> Actions to take:
[a] Reproduce the wording of the excerpt between "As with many" and "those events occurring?", with both ends included.
[b] Continue the excerpt that opens with "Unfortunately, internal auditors".

> Excerpt:
Unfortunately, internal auditors and IT security specialists say, some senior executives and board members look at these issues reactively rather than proactively--which makes it harder for IT risk management to be an ongoing and effective corporate governance tool. Where audit committees are responsible for information security oversight, they assess the steps management and auditors have taken to address risks. For example, both internal auditors and the audit committee at Williams in Tulsa, Oklahoma, a large-volume transporter of natural gas, take a proactive approach: "As recently as last year we were providing risk management updates (to the audit committee) on an annual basis, whereas now they want it twice a year or more," says Kathryn Schooley, CPA, general auditor. "That's significant when you consider audit committees meet only four times a year."
As with many audit issues, preventing security breaches is more important than fixing the problem after it's happened. "Yet, it's much more difficult to value prevention costs and get management to allocate the expenditure for a potential problem," says Schooley. "The challenge is getting management and the board to recognize IT risks on a par with financial risks and business opportunities." Questions auditors should pose to the board include: What events will effective IT security prevent, and what would those events cost the company if unmitigated? And what is the likelihood of those events occurring?

> Raw data:
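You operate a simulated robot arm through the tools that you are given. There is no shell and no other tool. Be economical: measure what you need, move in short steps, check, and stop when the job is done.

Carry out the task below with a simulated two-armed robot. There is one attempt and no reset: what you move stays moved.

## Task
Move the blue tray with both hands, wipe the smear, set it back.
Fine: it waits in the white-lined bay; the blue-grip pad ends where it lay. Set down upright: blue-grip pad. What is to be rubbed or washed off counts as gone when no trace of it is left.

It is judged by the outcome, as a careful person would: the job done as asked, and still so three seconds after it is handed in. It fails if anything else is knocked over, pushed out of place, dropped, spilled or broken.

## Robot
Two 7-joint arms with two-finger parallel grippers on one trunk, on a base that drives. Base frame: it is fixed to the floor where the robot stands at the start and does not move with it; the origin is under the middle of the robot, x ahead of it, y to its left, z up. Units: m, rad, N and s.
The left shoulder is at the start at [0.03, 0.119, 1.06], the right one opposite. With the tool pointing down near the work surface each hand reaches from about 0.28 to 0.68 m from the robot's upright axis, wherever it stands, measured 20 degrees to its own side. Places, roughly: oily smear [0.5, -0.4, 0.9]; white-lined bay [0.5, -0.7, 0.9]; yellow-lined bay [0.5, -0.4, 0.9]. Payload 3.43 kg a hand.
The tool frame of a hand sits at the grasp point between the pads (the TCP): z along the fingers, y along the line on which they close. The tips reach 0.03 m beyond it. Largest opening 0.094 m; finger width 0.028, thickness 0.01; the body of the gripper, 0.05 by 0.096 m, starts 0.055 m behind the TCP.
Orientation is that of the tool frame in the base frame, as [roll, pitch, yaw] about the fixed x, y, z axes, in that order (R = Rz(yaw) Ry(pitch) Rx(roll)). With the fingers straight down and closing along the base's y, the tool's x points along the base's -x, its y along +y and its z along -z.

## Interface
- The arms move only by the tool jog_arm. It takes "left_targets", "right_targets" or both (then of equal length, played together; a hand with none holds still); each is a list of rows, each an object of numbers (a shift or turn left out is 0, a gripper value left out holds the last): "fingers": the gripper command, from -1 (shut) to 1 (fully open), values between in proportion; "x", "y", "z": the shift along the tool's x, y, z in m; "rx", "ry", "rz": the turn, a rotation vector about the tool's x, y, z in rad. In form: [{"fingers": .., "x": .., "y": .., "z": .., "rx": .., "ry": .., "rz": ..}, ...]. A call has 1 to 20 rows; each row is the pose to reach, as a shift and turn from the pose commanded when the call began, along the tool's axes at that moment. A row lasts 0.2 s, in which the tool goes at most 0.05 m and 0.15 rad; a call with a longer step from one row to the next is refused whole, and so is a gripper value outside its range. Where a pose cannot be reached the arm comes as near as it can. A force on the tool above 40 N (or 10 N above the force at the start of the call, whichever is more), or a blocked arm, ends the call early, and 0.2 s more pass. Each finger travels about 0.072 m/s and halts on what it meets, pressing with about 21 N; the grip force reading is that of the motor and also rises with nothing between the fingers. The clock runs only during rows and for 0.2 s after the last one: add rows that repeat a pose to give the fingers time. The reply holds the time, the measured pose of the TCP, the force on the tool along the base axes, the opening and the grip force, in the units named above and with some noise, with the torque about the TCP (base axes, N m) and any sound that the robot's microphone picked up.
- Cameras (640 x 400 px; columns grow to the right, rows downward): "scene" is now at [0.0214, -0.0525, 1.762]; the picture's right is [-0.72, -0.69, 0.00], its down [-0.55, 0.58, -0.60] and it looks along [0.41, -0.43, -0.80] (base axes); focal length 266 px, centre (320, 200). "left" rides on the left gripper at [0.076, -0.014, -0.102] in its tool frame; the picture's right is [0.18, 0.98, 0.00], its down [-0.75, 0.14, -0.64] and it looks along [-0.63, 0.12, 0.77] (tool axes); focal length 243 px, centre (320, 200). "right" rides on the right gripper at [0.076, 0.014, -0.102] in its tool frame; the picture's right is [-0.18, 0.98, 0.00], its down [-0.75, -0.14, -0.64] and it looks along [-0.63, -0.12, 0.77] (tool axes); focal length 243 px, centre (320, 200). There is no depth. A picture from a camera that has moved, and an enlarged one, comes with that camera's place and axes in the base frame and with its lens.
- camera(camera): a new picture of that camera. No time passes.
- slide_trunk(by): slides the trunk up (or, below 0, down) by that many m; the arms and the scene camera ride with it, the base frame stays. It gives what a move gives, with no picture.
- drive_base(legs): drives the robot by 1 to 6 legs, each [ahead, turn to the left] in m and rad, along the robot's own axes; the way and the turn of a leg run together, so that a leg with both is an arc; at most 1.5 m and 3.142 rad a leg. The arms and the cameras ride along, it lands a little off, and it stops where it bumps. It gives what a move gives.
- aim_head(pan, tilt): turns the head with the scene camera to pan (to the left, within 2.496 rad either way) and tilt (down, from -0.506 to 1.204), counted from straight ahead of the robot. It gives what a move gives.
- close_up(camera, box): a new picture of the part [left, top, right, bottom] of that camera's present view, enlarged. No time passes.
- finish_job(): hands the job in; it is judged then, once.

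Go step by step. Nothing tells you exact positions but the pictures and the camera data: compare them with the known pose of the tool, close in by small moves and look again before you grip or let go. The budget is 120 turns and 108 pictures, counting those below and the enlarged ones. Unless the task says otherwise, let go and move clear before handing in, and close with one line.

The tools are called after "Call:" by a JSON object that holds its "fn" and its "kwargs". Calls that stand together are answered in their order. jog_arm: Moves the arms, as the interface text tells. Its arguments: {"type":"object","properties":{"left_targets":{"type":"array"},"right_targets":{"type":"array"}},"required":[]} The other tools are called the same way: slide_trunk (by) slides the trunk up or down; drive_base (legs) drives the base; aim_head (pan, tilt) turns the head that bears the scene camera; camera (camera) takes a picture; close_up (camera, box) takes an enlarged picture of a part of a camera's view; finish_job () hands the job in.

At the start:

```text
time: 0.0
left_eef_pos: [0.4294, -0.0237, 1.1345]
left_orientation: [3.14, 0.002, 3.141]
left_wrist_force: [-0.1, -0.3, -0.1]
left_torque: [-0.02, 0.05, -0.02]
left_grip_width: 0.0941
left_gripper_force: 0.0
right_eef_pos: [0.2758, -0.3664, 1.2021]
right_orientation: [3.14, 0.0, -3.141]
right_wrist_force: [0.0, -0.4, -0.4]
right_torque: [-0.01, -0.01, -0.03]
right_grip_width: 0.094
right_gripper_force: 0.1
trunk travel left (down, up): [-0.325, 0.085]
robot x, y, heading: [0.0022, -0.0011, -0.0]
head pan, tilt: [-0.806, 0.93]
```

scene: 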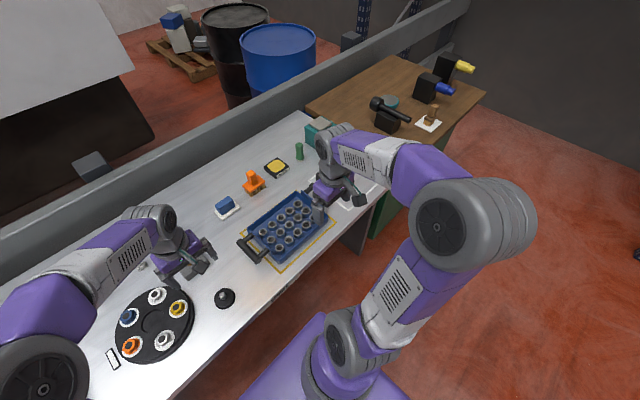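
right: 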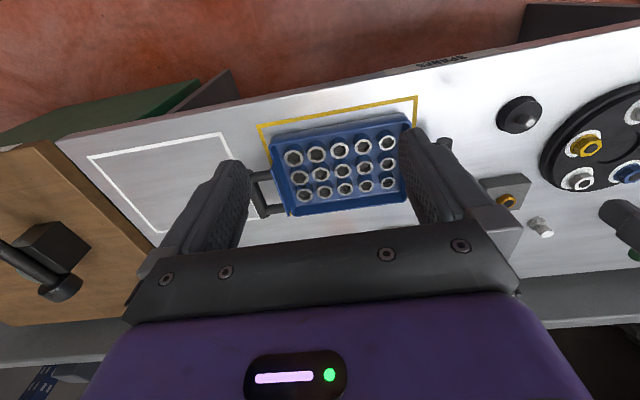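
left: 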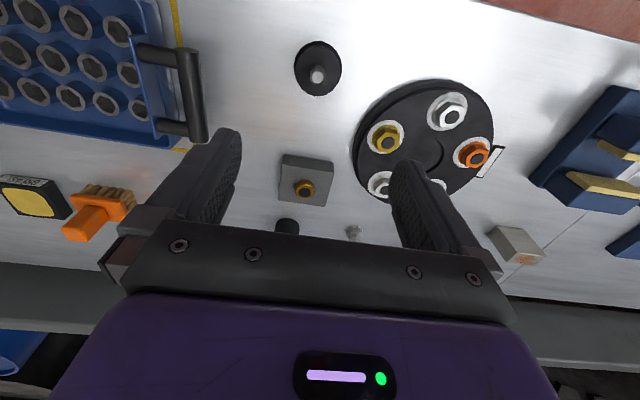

> In response:
[a]
As with many audit issues, preventing security breaches is more important than fixing the problem after it's happened. "Yet, it's much more difficult to value prevention costs and get management to allocate the expenditure for a potential problem," says Schooley. "The challenge is getting management and the board to recognize IT risks on a par with financial risks and business opportunities." Questions auditors should pose to the board include: What events will effective IT security prevent, and what would those events cost the company if unmitigated? And what is the likelihood of those events occurring?

[b]
"One way to make the risks more real is to conduct penetration tests of the IT systems," Schooley says. "Sharing confirmed vulnerabilities with the audit committee is the preferred way of making IT security risk more concrete." Due diligence is a concept that appeals to boards, of course. "Members of audit committees are very conscientious when it comes to fulfilling their responsibilities," notes Schooley. "The expectations and standards surrounding IT security are becoming better known since September 11. As they do, audit committees, particularly those at companies in critical infrastructure industries such as energy, will look to those standards to help them perform their fiduciary responsibilities."
As with most important business decisions, different people in a company may have alternative solutions for protecting the organization's information assets, making it more complicated to get everyone on the same security wavelength (see "CPAs and Online Confidence," page 70). "IT risk management is not a one-recipe, one-time thing. And it's not really a technology issue; it's a senior management issue. It's a continual cycle of events," says Carol Langelier, CPA, assistant director, information security issues, the General Accounting Office, Washington, D.C.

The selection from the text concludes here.